Required task:
Each line of the listing must be transcribed exactly, except for the images, which should be excluded.
-- Given material start --
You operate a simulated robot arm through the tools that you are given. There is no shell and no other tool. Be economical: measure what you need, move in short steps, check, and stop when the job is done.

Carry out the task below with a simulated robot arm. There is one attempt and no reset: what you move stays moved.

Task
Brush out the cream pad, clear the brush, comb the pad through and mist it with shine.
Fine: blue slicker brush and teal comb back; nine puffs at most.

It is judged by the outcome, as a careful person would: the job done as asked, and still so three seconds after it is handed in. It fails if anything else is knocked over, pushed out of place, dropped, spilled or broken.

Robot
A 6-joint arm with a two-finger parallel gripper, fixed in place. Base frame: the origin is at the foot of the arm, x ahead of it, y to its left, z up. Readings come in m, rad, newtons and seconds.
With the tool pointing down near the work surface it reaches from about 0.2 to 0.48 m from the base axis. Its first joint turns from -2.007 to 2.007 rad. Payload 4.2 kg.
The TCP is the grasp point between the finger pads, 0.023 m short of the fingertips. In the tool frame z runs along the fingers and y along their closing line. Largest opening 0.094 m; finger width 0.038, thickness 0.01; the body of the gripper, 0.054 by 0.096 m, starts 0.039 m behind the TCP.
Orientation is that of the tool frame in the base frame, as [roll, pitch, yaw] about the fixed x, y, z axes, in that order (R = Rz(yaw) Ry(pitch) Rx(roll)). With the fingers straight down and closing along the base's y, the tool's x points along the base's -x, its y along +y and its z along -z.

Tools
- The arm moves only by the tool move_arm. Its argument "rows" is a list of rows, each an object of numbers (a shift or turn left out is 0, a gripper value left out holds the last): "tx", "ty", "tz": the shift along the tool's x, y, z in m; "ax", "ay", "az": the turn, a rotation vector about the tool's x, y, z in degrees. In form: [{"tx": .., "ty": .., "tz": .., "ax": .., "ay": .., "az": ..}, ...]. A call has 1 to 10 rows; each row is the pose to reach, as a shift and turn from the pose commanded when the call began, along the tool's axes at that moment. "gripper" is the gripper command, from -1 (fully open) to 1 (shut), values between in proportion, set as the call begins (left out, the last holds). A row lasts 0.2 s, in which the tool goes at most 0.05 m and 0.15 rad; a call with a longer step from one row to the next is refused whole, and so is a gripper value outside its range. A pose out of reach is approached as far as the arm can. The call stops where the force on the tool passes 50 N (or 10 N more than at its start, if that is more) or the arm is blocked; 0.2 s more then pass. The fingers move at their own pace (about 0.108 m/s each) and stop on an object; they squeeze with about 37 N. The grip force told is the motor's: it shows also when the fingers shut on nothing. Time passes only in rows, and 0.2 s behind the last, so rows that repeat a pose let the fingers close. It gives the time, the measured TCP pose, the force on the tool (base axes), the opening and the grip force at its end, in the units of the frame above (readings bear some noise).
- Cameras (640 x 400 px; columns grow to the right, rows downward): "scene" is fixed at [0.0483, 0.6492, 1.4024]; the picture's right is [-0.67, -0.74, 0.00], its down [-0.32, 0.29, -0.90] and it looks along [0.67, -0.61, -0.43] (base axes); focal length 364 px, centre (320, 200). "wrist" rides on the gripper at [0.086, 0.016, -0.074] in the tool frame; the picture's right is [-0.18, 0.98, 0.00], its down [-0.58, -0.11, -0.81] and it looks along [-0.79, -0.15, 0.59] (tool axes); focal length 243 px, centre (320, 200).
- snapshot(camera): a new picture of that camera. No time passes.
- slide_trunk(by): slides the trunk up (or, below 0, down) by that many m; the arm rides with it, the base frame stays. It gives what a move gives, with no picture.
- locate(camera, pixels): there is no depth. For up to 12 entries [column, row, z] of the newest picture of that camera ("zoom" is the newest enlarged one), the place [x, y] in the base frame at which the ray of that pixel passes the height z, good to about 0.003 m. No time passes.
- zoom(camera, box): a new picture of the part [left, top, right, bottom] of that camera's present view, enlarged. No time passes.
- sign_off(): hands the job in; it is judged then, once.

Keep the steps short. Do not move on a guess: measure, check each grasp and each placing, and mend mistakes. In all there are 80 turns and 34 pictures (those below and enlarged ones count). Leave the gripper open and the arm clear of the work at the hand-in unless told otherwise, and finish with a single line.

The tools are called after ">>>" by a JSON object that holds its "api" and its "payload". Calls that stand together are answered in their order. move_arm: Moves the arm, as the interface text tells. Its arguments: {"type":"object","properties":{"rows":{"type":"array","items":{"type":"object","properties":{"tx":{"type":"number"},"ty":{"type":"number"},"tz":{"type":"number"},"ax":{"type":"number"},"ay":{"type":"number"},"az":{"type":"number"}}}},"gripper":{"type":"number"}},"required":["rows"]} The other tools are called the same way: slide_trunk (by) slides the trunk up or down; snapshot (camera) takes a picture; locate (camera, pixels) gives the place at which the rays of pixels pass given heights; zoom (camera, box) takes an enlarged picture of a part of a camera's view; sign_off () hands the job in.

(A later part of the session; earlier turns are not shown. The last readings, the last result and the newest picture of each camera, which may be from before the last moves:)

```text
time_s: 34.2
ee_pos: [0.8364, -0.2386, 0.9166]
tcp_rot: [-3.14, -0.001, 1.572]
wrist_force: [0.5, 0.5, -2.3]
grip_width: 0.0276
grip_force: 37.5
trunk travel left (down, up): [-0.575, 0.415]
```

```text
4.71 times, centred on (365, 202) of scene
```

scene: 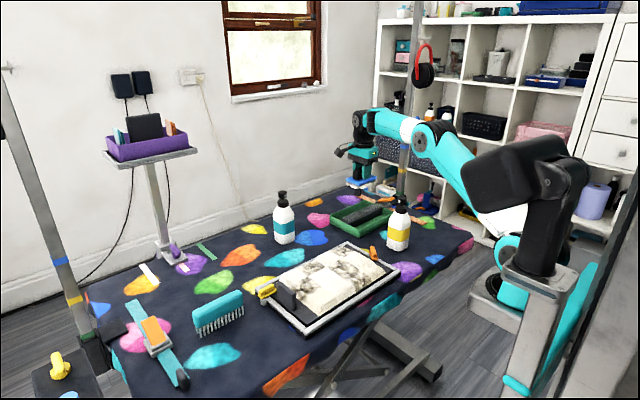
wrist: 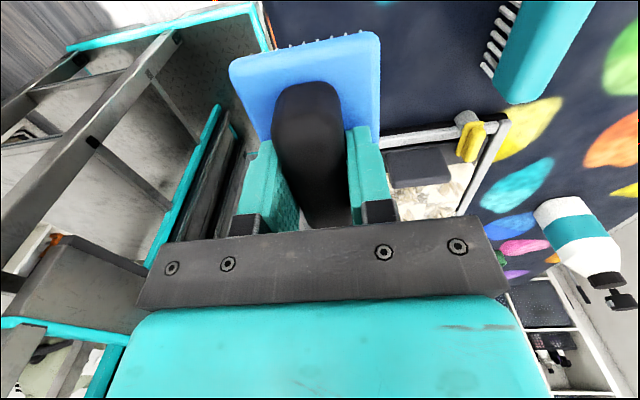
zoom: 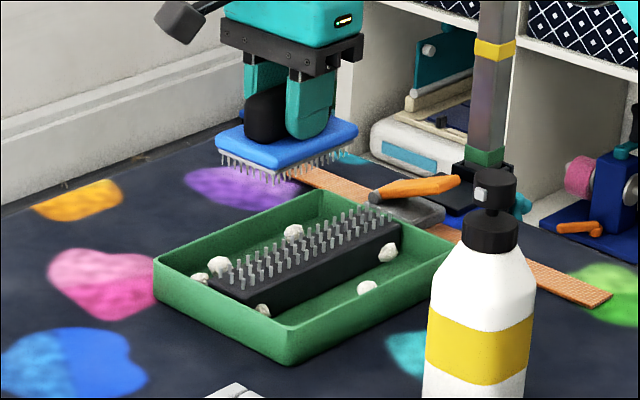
-- Given material end --
Answer below:
You operate a simulated robot arm through the tools that you are given. There is no shell and no other tool. Be economical: measure what you need, move in short steps, check, and stop when the job is done.

Carry out the task below with a simulated robot arm. There is one attempt and no reset: what you move stays moved.

Task
Brush out the cream pad, clear the brush, comb the pad through and mist it with shine.
Fine: blue slicker brush and teal comb back; nine puffs at most.

It is judged by the outcome, as a careful person would: the job done as asked, and still so three seconds after it is handed in. It fails if anything else is knocked over, pushed out of place, dropped, spilled or broken.

Robot
A 6-joint arm with a two-finger parallel gripper, fixed in place. Base frame: the origin is at the foot of the arm, x ahead of it, y to its left, z up. Readings come in m, rad, newtons and seconds.
With the tool pointing down near the work surface it reaches from about 0.2 to 0.48 m from the base axis. Its first joint turns from -2.007 to 2.007 rad. Payload 4.2 kg.
The TCP is the grasp point between the finger pads, 0.023 m short of the fingertips. In the tool frame z runs along the fingers and y along their closing line. Largest opening 0.094 m; finger width 0.038, thickness 0.01; the body of the gripper, 0.054 by 0.096 m, starts 0.039 m behind the TCP.
Orientation is that of the tool frame in the base frame, as [roll, pitch, yaw] about the fixed x, y, z axes, in that order (R = Rz(yaw) Ry(pitch) Rx(roll)). With the fingers straight down and closing along the base's y, the tool's x points along the base's -x, its y along +y and its z along -z.

Tools
- The arm moves only by the tool move_arm. Its argument "rows" is a list of rows, each an object of numbers (a shift or turn left out is 0, a gripper value left out holds the last): "tx", "ty", "tz": the shift along the tool's x, y, z in m; "ax", "ay", "az": the turn, a rotation vector about the tool's x, y, z in degrees. In form: [{"tx": .., "ty": .., "tz": .., "ax": .., "ay": .., "az": ..}, ...]. A call has 1 to 10 rows; each row is the pose to reach, as a shift and turn from the pose commanded when the call began, along the tool's axes at that moment. "gripper" is the gripper command, from -1 (fully open) to 1 (shut), values between in proportion, set as the call begins (left out, the last holds). A row lasts 0.2 s, in which the tool goes at most 0.05 m and 0.15 rad; a call with a longer step from one row to the next is refused whole, and so is a gripper value outside its range. A pose out of reach is approached as far as the arm can. The call stops where the force on the tool passes 50 N (or 10 N more than at its start, if that is more) or the arm is blocked; 0.2 s more then pass. The fingers move at their own pace (about 0.108 m/s each) and stop on an object; they squeeze with about 37 N. The grip force told is the motor's: it shows also when the fingers shut on nothing. Time passes only in rows, and 0.2 s behind the last, so rows that repeat a pose let the fingers close. It gives the time, the measured TCP pose, the force on the tool (base axes), the opening and the grip force at its end, in the units of the frame above (readings bear some noise).
- Cameras (640 x 400 px; columns grow to the right, rows downward): "scene" is fixed at [0.0483, 0.6492, 1.4024]; the picture's right is [-0.67, -0.74, 0.00], its down [-0.32, 0.29, -0.90] and it looks along [0.67, -0.61, -0.43] (base axes); focal length 364 px, centre (320, 200). "wrist" rides on the gripper at [0.086, 0.016, -0.074] in the tool frame; the picture's right is [-0.18, 0.98, 0.00], its down [-0.58, -0.11, -0.81] and it looks along [-0.79, -0.15, 0.59] (tool axes); focal length 243 px, centre (320, 200).
- snapshot(camera): a new picture of that camera. No time passes.
- slide_trunk(by): slides the trunk up (or, below 0, down) by that many m; the arm rides with it, the base frame stays. It gives what a move gives, with no picture.
- locate(camera, pixels): there is no depth. For up to 12 entries [column, row, z] of the newest picture of that camera ("zoom" is the newest enlarged one), the place [x, y] in the base frame at which the ray of that pixel passes the height z, good to about 0.003 m. No time passes.
- zoom(camera, box): a new picture of the part [left, top, right, bottom] of that camera's present view, enlarged. No time passes.
- sign_off(): hands the job in; it is judged then, once.

Keep the steps short. Do not move on a guess: measure, check each grasp and each placing, and mend mistakes. In all there are 80 turns and 34 pictures (those below and enlarged ones count). Leave the gripper open and the arm clear of the work at the hand-in unless told otherwise, and finish with a single line.

The tools are called after ">>>" by a JSON object that holds its "api" and its "payload". Calls that stand together are answered in their order. move_arm: Moves the arm, as the interface text tells. Its arguments: {"type":"object","properties":{"rows":{"type":"array","items":{"type":"object","properties":{"tx":{"type":"number"},"ty":{"type":"number"},"tz":{"type":"number"},"ax":{"type":"number"},"ay":{"type":"number"},"az":{"type":"number"}}}},"gripper":{"type":"number"}},"required":["rows"]} The other tools are called the same way: slide_trunk (by) slides the trunk up or down; snapshot (camera) takes a picture; locate (camera, pixels) gives the place at which the rays of pixels pass given heights; zoom (camera, box) takes an enlarged picture of a part of a camera's view; sign_off () hands the job in.

(A later part of the session; earlier turns are not shown. The last readings, the last result and the newest picture of each camera, which may be from before the last moves:)

```text
time_s: 34.2
ee_pos: [0.8364, -0.2386, 0.9166]
tcp_rot: [-3.14, -0.001, 1.572]
wrist_force: [0.5, 0.5, -2.3]
grip_width: 0.0276
grip_force: 37.5
trunk travel left (down, up): [-0.575, 0.415]
```

```text
4.71 times, centred on (365, 202) of scene
```

scene: 
wrist: 
zoom: 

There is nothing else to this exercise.